**WRITTEN TASK**
The exercise asks for every line of the data to be reproduced exactly. The answer is a JSON array that holds each line as a string and skips blank lines.
==== SUPPLIED INFORMATION ====
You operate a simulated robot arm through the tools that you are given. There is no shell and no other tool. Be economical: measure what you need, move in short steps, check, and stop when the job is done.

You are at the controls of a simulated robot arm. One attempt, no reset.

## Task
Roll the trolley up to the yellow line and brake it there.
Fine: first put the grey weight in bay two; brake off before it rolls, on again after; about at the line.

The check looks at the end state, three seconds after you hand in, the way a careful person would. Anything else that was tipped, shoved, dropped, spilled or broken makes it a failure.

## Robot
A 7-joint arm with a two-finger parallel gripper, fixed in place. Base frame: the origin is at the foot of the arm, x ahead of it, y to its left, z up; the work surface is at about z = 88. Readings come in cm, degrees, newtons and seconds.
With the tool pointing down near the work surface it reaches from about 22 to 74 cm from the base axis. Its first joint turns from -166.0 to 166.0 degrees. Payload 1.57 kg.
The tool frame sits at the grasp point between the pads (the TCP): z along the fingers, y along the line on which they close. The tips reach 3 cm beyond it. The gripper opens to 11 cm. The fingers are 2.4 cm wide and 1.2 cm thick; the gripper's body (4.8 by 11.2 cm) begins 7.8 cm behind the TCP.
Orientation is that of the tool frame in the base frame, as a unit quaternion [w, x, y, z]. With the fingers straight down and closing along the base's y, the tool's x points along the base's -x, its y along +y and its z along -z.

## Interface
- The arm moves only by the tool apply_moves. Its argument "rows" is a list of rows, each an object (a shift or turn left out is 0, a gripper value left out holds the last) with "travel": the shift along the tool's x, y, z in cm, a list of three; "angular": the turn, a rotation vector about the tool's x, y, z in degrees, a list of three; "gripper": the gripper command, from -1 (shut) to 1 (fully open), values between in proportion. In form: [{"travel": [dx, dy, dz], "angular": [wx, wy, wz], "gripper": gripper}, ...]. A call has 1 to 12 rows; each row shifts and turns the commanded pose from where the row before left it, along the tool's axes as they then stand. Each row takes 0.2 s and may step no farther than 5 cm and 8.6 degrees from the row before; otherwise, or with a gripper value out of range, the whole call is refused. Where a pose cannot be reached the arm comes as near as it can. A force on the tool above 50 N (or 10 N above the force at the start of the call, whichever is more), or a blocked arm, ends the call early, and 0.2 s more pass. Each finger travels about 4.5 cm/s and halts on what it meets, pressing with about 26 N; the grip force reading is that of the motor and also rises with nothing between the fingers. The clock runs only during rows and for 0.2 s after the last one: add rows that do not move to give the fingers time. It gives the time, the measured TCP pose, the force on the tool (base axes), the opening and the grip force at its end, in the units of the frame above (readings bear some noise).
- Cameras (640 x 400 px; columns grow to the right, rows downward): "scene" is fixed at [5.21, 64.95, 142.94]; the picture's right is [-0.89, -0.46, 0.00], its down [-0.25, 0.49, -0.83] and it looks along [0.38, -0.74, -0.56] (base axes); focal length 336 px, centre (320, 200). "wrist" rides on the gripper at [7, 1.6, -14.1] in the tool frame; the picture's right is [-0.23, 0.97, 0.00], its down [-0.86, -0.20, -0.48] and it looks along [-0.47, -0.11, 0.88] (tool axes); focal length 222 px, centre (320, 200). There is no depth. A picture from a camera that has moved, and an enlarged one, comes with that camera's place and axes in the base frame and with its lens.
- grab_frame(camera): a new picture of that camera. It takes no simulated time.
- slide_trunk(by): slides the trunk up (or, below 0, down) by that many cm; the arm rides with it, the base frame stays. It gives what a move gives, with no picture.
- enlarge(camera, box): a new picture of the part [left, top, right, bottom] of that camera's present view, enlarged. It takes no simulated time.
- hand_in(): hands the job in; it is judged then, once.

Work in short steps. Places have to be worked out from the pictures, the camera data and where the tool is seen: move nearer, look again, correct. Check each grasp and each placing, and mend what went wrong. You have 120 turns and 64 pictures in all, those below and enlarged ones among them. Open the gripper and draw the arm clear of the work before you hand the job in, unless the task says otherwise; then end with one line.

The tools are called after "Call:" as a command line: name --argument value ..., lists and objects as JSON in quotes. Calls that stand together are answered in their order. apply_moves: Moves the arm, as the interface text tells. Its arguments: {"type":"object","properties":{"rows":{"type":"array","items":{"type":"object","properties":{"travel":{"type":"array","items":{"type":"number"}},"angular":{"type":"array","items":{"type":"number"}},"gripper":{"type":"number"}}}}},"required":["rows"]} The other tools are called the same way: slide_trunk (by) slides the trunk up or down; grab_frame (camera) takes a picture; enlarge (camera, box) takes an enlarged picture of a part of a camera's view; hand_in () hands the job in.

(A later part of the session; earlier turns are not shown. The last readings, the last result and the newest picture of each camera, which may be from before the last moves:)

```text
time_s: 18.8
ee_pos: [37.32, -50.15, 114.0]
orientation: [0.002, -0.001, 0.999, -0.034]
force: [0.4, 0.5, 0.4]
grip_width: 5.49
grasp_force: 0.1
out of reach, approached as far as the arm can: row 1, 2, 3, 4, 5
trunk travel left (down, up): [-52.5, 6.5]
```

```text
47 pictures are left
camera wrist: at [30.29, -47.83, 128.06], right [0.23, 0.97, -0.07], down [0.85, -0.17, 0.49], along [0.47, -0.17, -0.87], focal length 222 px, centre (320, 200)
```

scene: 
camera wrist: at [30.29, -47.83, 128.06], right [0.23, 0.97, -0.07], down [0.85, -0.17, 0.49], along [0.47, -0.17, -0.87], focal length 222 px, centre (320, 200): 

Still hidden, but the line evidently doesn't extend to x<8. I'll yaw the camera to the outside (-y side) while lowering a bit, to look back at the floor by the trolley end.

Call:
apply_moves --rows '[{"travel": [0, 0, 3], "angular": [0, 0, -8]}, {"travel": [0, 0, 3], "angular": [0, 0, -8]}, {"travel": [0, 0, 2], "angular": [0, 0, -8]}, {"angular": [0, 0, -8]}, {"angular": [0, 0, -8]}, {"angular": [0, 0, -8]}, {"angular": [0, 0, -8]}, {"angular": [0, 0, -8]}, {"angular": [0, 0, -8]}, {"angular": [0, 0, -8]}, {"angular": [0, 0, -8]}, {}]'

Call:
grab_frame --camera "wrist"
====
**CORRECT RESULT**
[
  "You operate a simulated robot arm through the tools that you are given. There is no shell and no other tool. Be economical: measure what you need, move in short steps, check, and stop when the job is done.",
  "You are at the controls of a simulated robot arm. One attempt, no reset.",
  "## Task",
  "Roll the trolley up to the yellow line and brake it there.",
  "Fine: first put the grey weight in bay two; brake off before it rolls, on again after; about at the line.",
  "The check looks at the end state, three seconds after you hand in, the way a careful person would. Anything else that was tipped, shoved, dropped, spilled or broken makes it a failure.",
  "## Robot",
  "A 7-joint arm with a two-finger parallel gripper, fixed in place. Base frame: the origin is at the foot of the arm, x ahead of it, y to its left, z up; the work surface is at about z = 88. Readings come in cm, degrees, newtons and seconds.",
  "With the tool pointing down near the work surface it reaches from about 22 to 74 cm from the base axis. Its first joint turns from -166.0 to 166.0 degrees. Payload 1.57 kg.",
  "The tool frame sits at the grasp point between the pads (the TCP): z along the fingers, y along the line on which they close. The tips reach 3 cm beyond it. The gripper opens to 11 cm. The fingers are 2.4 cm wide and 1.2 cm thick; the gripper's body (4.8 by 11.2 cm) begins 7.8 cm behind the TCP.",
  "Orientation is that of the tool frame in the base frame, as a unit quaternion [w, x, y, z]. With the fingers straight down and closing along the base's y, the tool's x points along the base's -x, its y along +y and its z along -z.",
  "## Interface",
  "- The arm moves only by the tool apply_moves. Its argument \"rows\" is a list of rows, each an object (a shift or turn left out is 0, a gripper value left out holds the last) with \"travel\": the shift along the tool's x, y, z in cm, a list of three; \"angular\": the turn, a rotation vector about the tool's x, y, z in degrees, a list of three; \"gripper\": the gripper command, from -1 (shut) to 1 (fully open), values between in proportion. In form: [{\"travel\": [dx, dy, dz], \"angular\": [wx, wy, wz], \"gripper\": gripper}, ...]. A call has 1 to 12 rows; each row shifts and turns the commanded pose from where the row before left it, along the tool's axes as they then stand. Each row takes 0.2 s and may step no farther than 5 cm and 8.6 degrees from the row before; otherwise, or with a gripper value out of range, the whole call is refused. Where a pose cannot be reached the arm comes as near as it can. A force on the tool above 50 N (or 10 N above the force at the start of the call, whichever is more), or a blocked arm, ends the call early, and 0.2 s more pass. Each finger travels about 4.5 cm/s and halts on what it meets, pressing with about 26 N; the grip force reading is that of the motor and also rises with nothing between the fingers. The clock runs only during rows and for 0.2 s after the last one: add rows that do not move to give the fingers time. It gives the time, the measured TCP pose, the force on the tool (base axes), the opening and the grip force at its end, in the units of the frame above (readings bear some noise).",
  "- Cameras (640 x 400 px; columns grow to the right, rows downward): \"scene\" is fixed at [5.21, 64.95, 142.94]; the picture's right is [-0.89, -0.46, 0.00], its down [-0.25, 0.49, -0.83] and it looks along [0.38, -0.74, -0.56] (base axes); focal length 336 px, centre (320, 200). \"wrist\" rides on the gripper at [7, 1.6, -14.1] in the tool frame; the picture's right is [-0.23, 0.97, 0.00], its down [-0.86, -0.20, -0.48] and it looks along [-0.47, -0.11, 0.88] (tool axes); focal length 222 px, centre (320, 200). There is no depth. A picture from a camera that has moved, and an enlarged one, comes with that camera's place and axes in the base frame and with its lens.",
  "- grab_frame(camera): a new picture of that camera. It takes no simulated time.",
  "- slide_trunk(by): slides the trunk up (or, below 0, down) by that many cm; the arm rides with it, the base frame stays. It gives what a move gives, with no picture.",
  "- enlarge(camera, box): a new picture of the part [left, top, right, bottom] of that camera's present view, enlarged. It takes no simulated time.",
  "- hand_in(): hands the job in; it is judged then, once.",
  "Work in short steps. Places have to be worked out from the pictures, the camera data and where the tool is seen: move nearer, look again, correct. Check each grasp and each placing, and mend what went wrong. You have 120 turns and 64 pictures in all, those below and enlarged ones among them. Open the gripper and draw the arm clear of the work before you hand the job in, unless the task says otherwise; then end with one line.",
  "The tools are called after \"Call:\" as a command line: name --argument value ..., lists and objects as JSON in quotes. Calls that stand together are answered in their order. apply_moves: Moves the arm, as the interface text tells. Its arguments: {\"type\":\"object\",\"properties\":{\"rows\":{\"type\":\"array\",\"items\":{\"type\":\"object\",\"properties\":{\"travel\":{\"type\":\"array\",\"items\":{\"type\":\"number\"}},\"angular\":{\"type\":\"array\",\"items\":{\"type\":\"number\"}},\"gripper\":{\"type\":\"number\"}}}}},\"required\":[\"rows\"]} The other tools are called the same way: slide_trunk (by) slides the trunk up or down; grab_frame (camera) takes a picture; enlarge (camera, box) takes an enlarged picture of a part of a camera's view; hand_in () hands the job in.",
  "(A later part of the session; earlier turns are not shown. The last readings, the last result and the newest picture of each camera, which may be from before the last moves:)",
  "```text",
  "time_s: 18.8",
  "ee_pos: [37.32, -50.15, 114.0]",
  "orientation: [0.002, -0.001, 0.999, -0.034]",
  "force: [0.4, 0.5, 0.4]",
  "grip_width: 5.49",
  "grasp_force: 0.1",
  "out of reach, approached as far as the arm can: row 1, 2, 3, 4, 5",
  "trunk travel left (down, up): [-52.5, 6.5]",
  "```",
  "```text",
  "47 pictures are left",
  "camera wrist: at [30.29, -47.83, 128.06], right [0.23, 0.97, -0.07], down [0.85, -0.17, 0.49], along [0.47, -0.17, -0.87], focal length 222 px, centre (320, 200)",
  "```",
  "scene: ",
  "camera wrist: at [30.29, -47.83, 128.06], right [0.23, 0.97, -0.07], down [0.85, -0.17, 0.49], along [0.47, -0.17, -0.87], focal length 222 px, centre (320, 200): ",
  "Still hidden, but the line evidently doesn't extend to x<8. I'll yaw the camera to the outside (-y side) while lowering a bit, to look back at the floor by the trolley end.",
  "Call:",
  "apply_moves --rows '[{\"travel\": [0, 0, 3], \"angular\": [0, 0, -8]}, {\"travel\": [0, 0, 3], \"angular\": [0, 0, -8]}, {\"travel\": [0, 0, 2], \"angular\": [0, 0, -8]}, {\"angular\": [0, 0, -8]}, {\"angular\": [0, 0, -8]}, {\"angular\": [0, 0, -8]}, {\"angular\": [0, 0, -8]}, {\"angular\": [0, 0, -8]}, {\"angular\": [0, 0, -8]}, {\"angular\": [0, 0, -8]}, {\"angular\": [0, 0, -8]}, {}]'",
  "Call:",
  "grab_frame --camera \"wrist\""
]